ACTRESS IN A LEADING ROLE
If justice has anything to do with it, this should be Kate Winslet's year. After all, Winslet is among the most admired actresses on the planet and is currently running zero for five in her previous shots at the Oscar.
But justice and the Academy have a long history of going their separate ways, as Glenn Close, Alfred Hitchcock and Barbara Stanwyck could attest. Plus, would it be all that just to reward a career rather than an individual performance?
If that's the way the Academy thinks, it could go for any of the five nominees, who this year include Anne Hathaway ("Rachel Getting Married"), Angelina Jolie ("Changeling"), Melissa Leo ("Frozen River") and Meryl Streep ("Doubt"), along with Winslet herself ("The Reader").

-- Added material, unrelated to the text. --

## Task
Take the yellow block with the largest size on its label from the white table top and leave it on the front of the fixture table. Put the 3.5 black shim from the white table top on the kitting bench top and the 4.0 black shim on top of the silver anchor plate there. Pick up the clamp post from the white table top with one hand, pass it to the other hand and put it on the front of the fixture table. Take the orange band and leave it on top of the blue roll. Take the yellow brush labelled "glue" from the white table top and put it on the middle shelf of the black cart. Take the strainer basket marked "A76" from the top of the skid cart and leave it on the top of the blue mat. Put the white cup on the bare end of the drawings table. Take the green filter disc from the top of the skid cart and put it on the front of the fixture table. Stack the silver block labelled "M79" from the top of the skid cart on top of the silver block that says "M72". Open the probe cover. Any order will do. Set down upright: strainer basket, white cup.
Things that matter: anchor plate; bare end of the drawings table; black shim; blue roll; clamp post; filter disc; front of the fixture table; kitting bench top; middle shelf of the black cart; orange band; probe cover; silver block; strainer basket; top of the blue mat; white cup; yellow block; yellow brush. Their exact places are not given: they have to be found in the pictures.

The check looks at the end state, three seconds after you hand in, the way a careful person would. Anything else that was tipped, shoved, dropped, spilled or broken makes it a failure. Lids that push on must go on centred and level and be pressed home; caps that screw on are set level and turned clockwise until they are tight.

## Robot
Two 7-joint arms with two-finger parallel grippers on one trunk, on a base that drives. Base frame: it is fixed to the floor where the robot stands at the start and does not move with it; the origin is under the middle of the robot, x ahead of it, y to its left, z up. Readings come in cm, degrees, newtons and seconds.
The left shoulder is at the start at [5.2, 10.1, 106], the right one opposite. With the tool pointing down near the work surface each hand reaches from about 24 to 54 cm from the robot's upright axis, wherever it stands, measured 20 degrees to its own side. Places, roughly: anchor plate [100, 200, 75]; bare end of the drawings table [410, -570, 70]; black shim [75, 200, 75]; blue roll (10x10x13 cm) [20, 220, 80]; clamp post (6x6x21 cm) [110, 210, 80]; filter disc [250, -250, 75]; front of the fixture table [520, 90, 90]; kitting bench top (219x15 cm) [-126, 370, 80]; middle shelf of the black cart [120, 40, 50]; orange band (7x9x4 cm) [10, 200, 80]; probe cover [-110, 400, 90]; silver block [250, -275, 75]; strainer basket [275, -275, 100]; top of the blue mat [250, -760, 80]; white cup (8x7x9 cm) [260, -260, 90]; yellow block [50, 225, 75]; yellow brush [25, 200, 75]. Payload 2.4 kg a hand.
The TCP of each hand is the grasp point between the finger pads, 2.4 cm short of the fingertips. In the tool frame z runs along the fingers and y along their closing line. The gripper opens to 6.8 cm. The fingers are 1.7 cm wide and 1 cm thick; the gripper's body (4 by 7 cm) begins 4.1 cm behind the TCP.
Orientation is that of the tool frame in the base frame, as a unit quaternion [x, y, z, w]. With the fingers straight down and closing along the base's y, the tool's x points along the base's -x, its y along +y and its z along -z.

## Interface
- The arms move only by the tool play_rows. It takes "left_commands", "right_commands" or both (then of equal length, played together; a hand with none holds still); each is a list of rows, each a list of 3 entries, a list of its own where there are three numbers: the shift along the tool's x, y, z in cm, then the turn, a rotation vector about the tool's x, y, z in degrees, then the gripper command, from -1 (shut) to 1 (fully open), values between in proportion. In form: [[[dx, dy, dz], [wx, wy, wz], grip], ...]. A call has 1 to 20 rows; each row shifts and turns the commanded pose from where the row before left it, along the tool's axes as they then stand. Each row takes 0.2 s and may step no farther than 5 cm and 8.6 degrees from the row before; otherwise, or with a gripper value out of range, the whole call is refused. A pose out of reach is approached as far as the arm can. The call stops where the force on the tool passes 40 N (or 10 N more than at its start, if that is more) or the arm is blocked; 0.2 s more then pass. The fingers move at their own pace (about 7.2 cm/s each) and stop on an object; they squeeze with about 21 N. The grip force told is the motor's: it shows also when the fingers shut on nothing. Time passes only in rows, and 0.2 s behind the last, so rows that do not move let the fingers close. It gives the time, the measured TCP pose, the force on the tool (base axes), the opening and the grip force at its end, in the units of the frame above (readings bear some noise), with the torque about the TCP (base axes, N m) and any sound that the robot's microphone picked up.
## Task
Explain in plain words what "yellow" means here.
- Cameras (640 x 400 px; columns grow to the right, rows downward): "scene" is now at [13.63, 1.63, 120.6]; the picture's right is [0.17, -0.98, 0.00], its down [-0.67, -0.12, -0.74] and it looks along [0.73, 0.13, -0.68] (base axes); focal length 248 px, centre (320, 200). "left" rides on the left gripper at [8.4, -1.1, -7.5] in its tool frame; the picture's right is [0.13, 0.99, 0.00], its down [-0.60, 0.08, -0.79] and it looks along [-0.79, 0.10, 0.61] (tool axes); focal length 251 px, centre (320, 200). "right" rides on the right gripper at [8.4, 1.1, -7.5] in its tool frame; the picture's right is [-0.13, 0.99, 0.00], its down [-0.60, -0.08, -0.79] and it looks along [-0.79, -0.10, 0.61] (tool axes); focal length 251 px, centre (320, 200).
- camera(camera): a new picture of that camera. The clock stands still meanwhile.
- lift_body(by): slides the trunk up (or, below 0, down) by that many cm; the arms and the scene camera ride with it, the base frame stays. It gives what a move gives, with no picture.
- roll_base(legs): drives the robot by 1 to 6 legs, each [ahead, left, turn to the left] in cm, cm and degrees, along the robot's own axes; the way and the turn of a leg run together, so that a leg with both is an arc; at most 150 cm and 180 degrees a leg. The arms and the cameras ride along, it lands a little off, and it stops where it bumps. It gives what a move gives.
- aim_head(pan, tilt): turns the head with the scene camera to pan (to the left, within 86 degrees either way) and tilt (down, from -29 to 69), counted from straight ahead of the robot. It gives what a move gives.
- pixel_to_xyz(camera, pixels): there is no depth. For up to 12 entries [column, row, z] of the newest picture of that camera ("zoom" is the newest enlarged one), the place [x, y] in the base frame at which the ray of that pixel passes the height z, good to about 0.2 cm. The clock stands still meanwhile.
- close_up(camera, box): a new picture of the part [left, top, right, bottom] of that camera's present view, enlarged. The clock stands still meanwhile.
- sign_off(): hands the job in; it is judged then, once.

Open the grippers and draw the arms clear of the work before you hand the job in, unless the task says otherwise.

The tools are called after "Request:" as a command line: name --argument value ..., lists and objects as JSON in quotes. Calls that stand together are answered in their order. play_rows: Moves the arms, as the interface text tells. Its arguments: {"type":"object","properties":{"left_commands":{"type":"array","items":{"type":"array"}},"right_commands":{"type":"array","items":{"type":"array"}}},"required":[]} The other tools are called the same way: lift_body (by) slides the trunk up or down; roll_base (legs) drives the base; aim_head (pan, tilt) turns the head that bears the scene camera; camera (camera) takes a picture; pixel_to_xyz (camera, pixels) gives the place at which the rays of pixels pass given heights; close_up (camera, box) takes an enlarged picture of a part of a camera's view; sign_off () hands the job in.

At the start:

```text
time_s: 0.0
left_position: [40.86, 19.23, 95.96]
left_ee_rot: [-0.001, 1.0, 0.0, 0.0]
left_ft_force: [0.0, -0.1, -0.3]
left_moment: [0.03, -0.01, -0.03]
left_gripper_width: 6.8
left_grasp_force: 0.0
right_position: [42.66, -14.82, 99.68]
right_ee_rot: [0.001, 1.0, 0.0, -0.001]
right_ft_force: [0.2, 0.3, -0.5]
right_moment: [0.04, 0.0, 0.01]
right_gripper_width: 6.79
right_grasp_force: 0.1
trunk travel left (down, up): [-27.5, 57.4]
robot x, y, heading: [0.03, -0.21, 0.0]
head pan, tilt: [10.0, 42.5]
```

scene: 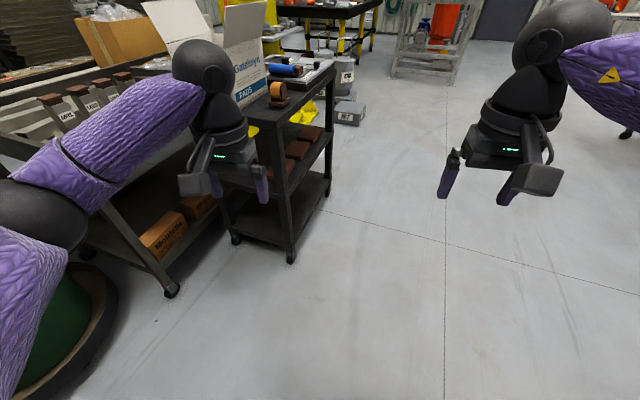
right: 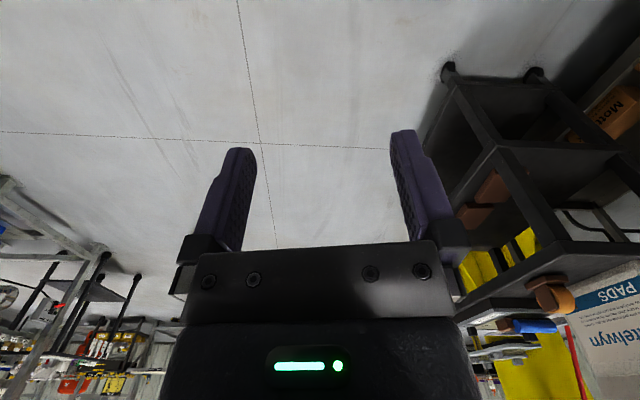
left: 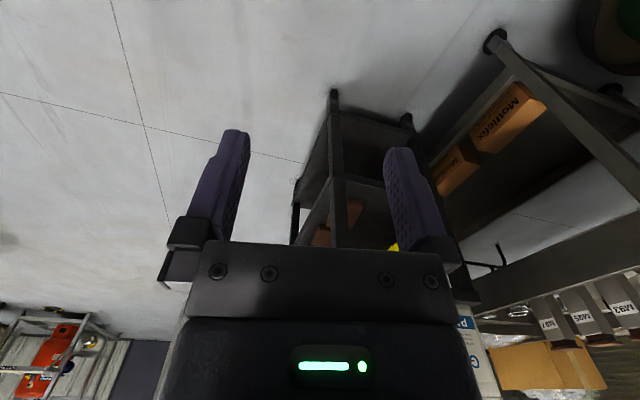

Previous wins would indicate that Streep and Winslet are the front-runners.
Winslet has already scooped up a mantleful of baubles for both "The Reader" and "Revolutionary Road," and her failure to get an Oscar nomination for the latter -- almost certainly because the Academy doesn't allow an actress to receive two nominations within the same category in the same year -- means that she'll have a lot of sympathy on her side. But there's a snag: Winslet's previous wins for "Reader" came in the supporting category. For reasons known only to its acting branch, the Academy decided to give her more votes in the lead category. Winslet is untested here. While the odds still favor her, don't rule out the chance of a loss.
As for Streep, true, she won the leading-lady nod at the SAG Awards, but she lost at the Globes when Winslet edged her out for "Road." And Streep has lost before: She's only won two Oscars in 14 previous nominations.
Is there any chance Streep or Winslet will stumble? Unlikely, but there's an argument to be made that the other nominees might be in the running. Hathaway stunned audiences when she proved that she wasn't just the frothy star of popcorn fare like 2001's "The Princess Diaries" or 2006's "The Devil Wears Prada" -- and she did it without an accent, without make-up and without looking ugly, the usual ingredients that help an actress win a nomination.
Angelina Jolie is no mean actress -- she's already won an Oscar for 1999's "Girl, Interrupted," and many people thought she deserved another for 2007's "A Mighty Heart." Plus, the double whammy of Jolie and Eastwood working together on "Changeling" has Oscar written all over it. Or at least, had Oscar written all over it until Eastwood's "Gran Torino" stole all the fire.
That leaves Melissa Leo. She's a near-unknown who doesn't bring star wattage to the table. Which means if ever an underdog stood a chance, it's her. Problem is, there are too many other underdogs competing in the supporting category.
ACTRESS IN A SUPPORTING ROLE
Five lucky thespians are breathing a collective sigh of relief that Winslet wasn't nominated in the supporting category; otherwise, they'd be betting against themselves.
Now that she's gone, there's little to indicate who the favorite is between Amy Adams ("Doubt"), Penelope Cruz ("Vicky Cristina Barcelona"), Viola Davis ("Doubt"), Taraji P. Henson ("The Curious Case of Benjamin Button") and Marisa Tomei ("The Wrestler").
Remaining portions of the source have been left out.